As a human resources specialist, you shoulder a number of responsibilities, and are responsible for certain aspects of your employees’ wellbeing. This presents you will a special set of circumstances and considerations, as there is no denying that employees make the backbone of any successful business. In your position, it is important that you understand the Family and Medical Leave Act through and through, as a misunderstanding and incorrect action on your part could equate to legal issues and lost money down the line. Here is a guide to understanding FLMA leave:

What is the FMLA? This is an act, instated by the United States Department of Labor’s Wages and Hours division, that protects employees’ rights in regards to taking time off work. The FMLA sets specific guidelines for what types of absences are covered under the act, as well as what employer responsibilities are when employees exercise these rights.

Entitlements. Employees are entitled to 12 weeks leave, within a twelve month period, for the following circumstances: childbirth and subsequent care for the newborn child (under twelve months of age), the adoption or foster care of a child, caring for a member of the immediate family who has a serious health condition, having a serious health condition that prevents the employee from performing on the job, or certain conditions related to service in the military. Additionally, employees who need to care for immediate family members recovering from an illness or injury related to service in the military may take up to 26 weeks (within a twelve month time frame) of military caregiver leave.

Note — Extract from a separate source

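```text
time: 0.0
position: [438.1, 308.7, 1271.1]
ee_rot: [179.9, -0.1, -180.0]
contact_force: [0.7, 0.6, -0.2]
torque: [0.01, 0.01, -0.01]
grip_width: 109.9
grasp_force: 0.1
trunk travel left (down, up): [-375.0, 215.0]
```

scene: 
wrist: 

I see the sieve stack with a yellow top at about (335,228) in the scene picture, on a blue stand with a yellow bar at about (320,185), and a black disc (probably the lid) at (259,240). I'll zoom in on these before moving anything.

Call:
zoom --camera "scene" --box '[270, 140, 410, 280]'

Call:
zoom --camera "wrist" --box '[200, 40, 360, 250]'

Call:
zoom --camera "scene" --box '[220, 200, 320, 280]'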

Insurance, wages, and other provisions. Employees taking advantage of FMLA leave are not entitled to their wages during the leave time, unless they make arrangements with the employer to use any paid leave they have accrued over the course of their employment. Employees should give employers 30 days advance written notice of intent to go on FMLA leave; if the event is not foreseeable, then exceptions may apply. During FMLA leave, group health insurance coverage through the employer is to remain intact, in effect, and unchanged in regards to terms and conditions for the entirety of the leave (and when the employee returns from leave). Employees have the right to file a formal complaint with the Department of Labor if an employer violates any of the provisions of the FMLA.

As a human resources manager, it is extremely important that you have a thorough understanding of the FMLA. Keep all of these points in mind when determining what your best course of action is when an employee requests leave from work under the FMLA.